Your debut has been released on Not Not Fun. Was it clear from the very beginning that you would release on that label?
It wasn’t clear. When they asked me in 2008 I said yes, but once I started accumulating my own money I thought I’d put it out myself, hoping not to be associated with absolutely anything, charge people from left field. This idea dwindled as my savings eventually were spent because the record took me longer than I expected to complete, and NNF was kind enough to keep their offer.
As I’m sending you these questions one day after Halloween, would you say that this time of the year is of particular interest for you (if one neglects the rather extreme commercial aspects)?
And now it’s after Thanksgiving! But yes, Halloween is most definitely my favorite holiday. I love any celebration during the fall, the smells and the atmosphere are so shadowy and crisp. Lots of smokey smells, leaves burning. I also have expressed myself through the years with elaborate costumes, and enjoy the creative license people take when they can be something or somebody else. I think a lot of people look better in costume. I also love having an excuse to exercise spookiness in the context where everybody else is, one of the only holidays where death is acknowledged and playfully incorporated into festivities.
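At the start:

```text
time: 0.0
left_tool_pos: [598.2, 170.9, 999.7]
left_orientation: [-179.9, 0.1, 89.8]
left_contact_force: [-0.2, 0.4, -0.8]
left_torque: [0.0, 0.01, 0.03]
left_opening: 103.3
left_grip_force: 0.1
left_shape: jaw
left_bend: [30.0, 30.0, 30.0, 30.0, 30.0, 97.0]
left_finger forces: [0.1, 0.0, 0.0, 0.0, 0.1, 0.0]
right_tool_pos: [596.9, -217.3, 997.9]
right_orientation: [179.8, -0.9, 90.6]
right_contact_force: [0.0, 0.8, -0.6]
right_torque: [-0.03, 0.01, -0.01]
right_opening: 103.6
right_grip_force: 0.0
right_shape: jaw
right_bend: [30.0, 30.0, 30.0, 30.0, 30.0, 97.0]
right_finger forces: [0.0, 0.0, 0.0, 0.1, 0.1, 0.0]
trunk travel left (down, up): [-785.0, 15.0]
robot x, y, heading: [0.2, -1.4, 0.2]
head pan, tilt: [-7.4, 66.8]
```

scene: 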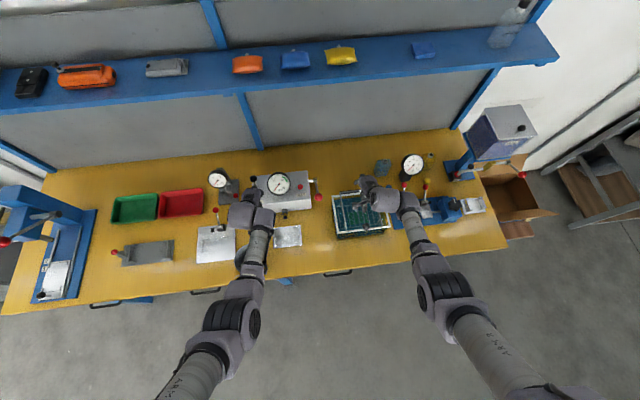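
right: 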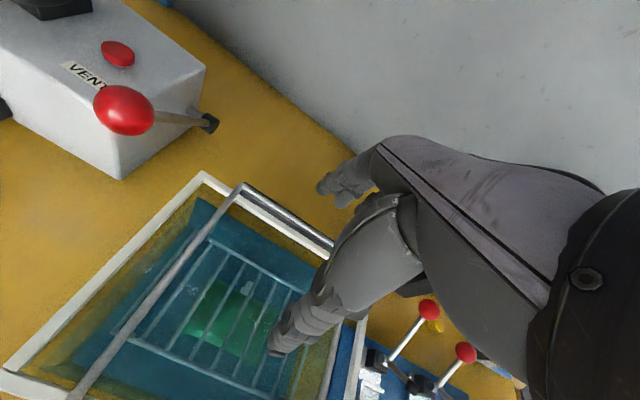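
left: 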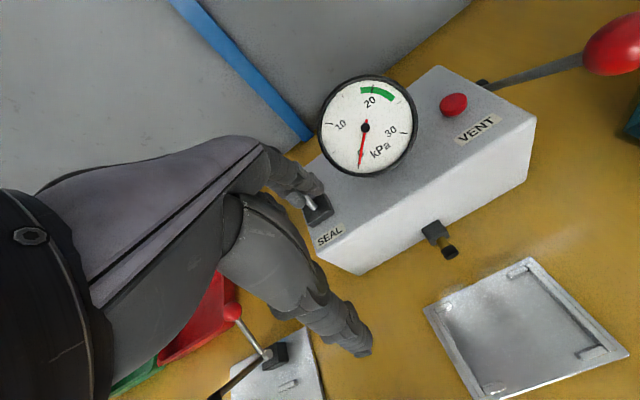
Finally, is there anything you would have liked to have been asked (or not asked)?
I love talking about gender politics, and other issues of modernity and its affects on our minds and culture. There are a lot of ties between our culture and other ancient cultures, and I wish more people, disturbed by the overwhelming factors of globalization, would look back into these times for answers. There’s nothing new under the sun.